On top of PESCO, are additional costs for “developing new capabilities and preparing to participate together in military operations”.
“Capabilities complementing NATO requirements”: on 8th November 2017, NATO’s North Atlantic Council resolved to adapt the command structure so that, “the capacity to strengthen the Allies quickly and effectively” in Europe would be increased.  For this purpose, two new commands are established. A Command for the Atlantic, with the mandate of maintaining “free and secure maritime lines of communication between Europe and the United States, vital for our Transatlantic Alliance”. 

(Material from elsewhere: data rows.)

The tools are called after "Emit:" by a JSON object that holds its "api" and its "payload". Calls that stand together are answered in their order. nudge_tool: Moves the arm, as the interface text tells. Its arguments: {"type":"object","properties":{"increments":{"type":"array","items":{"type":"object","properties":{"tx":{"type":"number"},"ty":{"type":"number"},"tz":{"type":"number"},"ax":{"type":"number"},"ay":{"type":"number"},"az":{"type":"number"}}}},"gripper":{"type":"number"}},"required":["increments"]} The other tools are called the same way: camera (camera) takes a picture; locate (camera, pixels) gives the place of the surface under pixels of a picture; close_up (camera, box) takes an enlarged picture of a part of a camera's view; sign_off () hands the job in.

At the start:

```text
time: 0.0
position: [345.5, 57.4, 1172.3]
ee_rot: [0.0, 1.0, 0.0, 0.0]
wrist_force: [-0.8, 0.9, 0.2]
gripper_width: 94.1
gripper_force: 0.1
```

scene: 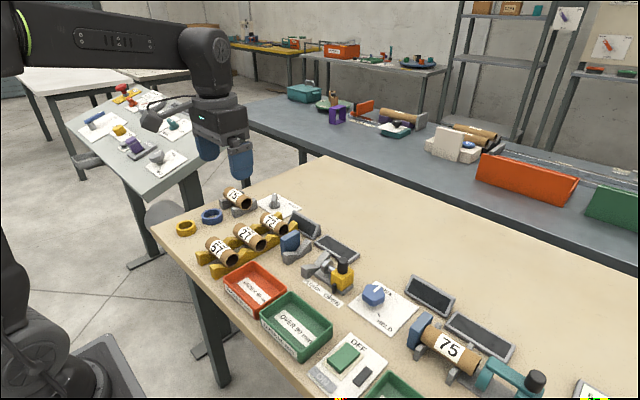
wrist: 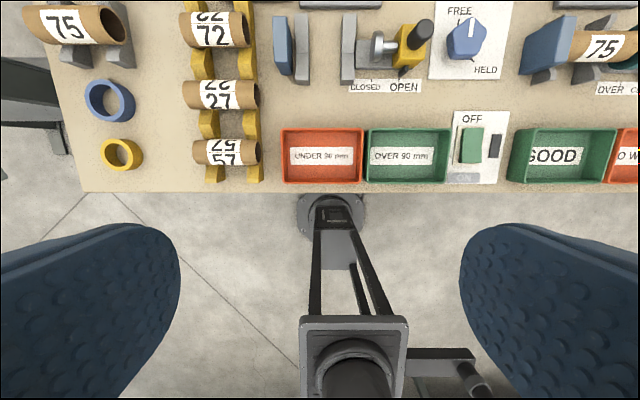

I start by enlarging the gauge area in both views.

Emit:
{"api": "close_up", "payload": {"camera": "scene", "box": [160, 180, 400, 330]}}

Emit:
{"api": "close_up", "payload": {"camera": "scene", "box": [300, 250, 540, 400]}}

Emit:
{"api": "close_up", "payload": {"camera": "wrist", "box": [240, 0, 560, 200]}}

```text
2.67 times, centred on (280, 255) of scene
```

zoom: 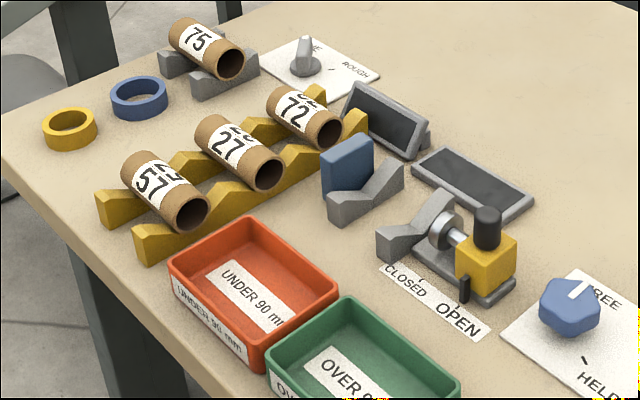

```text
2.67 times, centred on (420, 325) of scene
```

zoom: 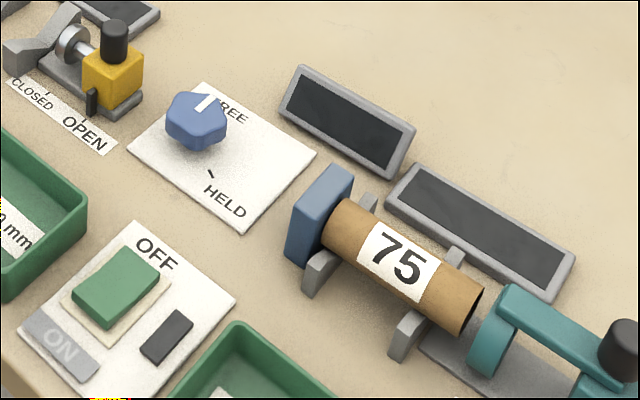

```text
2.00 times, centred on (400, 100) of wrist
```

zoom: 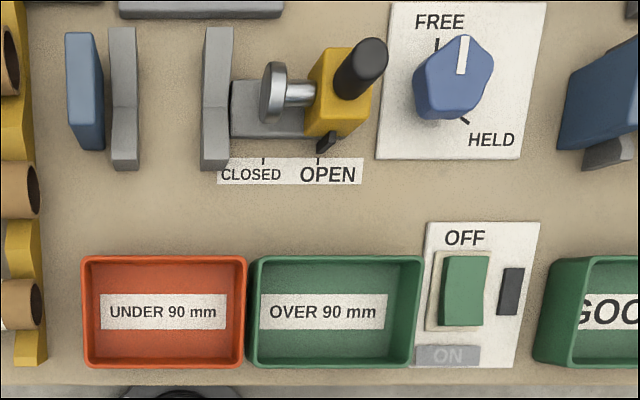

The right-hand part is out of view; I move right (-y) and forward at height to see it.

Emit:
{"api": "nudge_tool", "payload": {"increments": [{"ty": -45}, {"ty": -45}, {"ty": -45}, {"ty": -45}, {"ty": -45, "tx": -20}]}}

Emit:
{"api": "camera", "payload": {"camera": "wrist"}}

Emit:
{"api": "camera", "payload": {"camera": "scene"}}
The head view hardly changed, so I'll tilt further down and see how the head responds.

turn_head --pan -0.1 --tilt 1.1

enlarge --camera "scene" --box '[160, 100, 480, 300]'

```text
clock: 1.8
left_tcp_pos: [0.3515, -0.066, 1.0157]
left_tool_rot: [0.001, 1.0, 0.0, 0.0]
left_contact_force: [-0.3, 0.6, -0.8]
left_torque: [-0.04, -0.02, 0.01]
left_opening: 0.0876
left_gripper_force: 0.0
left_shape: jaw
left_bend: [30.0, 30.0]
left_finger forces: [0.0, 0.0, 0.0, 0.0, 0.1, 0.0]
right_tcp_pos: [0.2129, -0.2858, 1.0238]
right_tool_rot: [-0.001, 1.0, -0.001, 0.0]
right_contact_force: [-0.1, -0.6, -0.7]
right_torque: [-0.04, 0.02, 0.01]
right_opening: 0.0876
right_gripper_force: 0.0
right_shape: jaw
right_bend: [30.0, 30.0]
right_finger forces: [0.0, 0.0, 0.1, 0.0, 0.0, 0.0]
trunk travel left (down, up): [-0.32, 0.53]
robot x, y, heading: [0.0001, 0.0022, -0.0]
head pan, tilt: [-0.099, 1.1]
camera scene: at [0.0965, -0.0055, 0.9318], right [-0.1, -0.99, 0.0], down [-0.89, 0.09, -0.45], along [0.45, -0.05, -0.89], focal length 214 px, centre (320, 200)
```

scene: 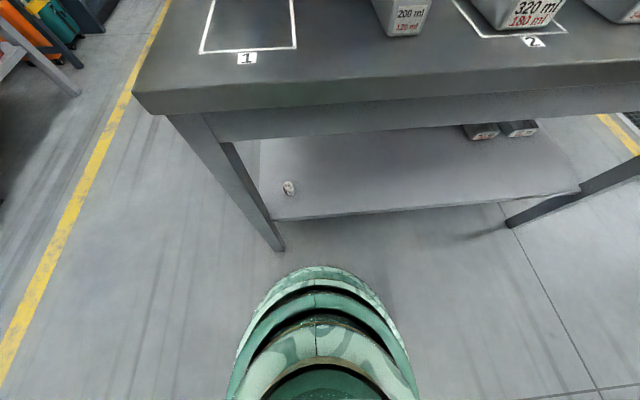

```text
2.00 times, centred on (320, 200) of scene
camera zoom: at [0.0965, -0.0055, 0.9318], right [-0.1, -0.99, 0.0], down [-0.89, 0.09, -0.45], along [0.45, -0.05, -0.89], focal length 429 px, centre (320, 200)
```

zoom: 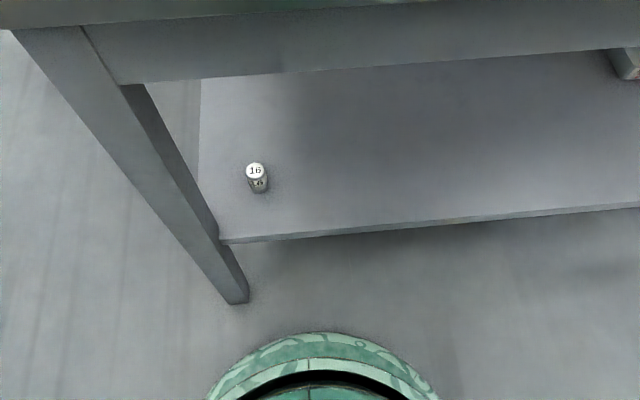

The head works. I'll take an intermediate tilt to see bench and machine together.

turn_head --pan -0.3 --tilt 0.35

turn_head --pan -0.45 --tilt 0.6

A Command for Mobilization, tasked with “improving NATO military forces’ capability to move through Europe”. To enable forces and arms to be moved rapidly on European territory, the NATO Secretary General explains that European countries must “remove many bureaucratic obstacles”. Much has been done since 2014, but there is still a lot of work that needs doing so that “national laws that facilitate military forces passing across borders are fully applied”. Moreover Stoltenberg adds that NATO needs to have available in Europe, sufficient capability to transport soldiers and arms, largely provided by the private sector. 
It is even more important for Europe’s “civil infrastructure – such as roads, bridges, railways, airports and ports  to be  improved– so that they are adapted to NATO’s military requirements”. 
In other words, European countries must carry out, at their own expense, works to make the civil infrastructure fit for their military use:  for example a bridge that is fit for the traffic of trams and lorries will have to be strengthened to allow tanks to pass. This is the strategy that PESCO forms part. 
This strategy is the expression of dominant European interests that, while colliding with US interests, then realign themselves in harmony with them, within a NATO under US Command. This occurs whenever the fundamental interests of the West endangered by a world that is changing, are at stake. 
So when the  “Russian Threat” kicks off, it will be confronted by a “United Europe”, which, while slashing its welfare expenditure and blocking off its internal borders to migrants, balloons its military expenditure and dismantles its internal borders when it comes to soldiers and tanks, so that they can roam about freely within.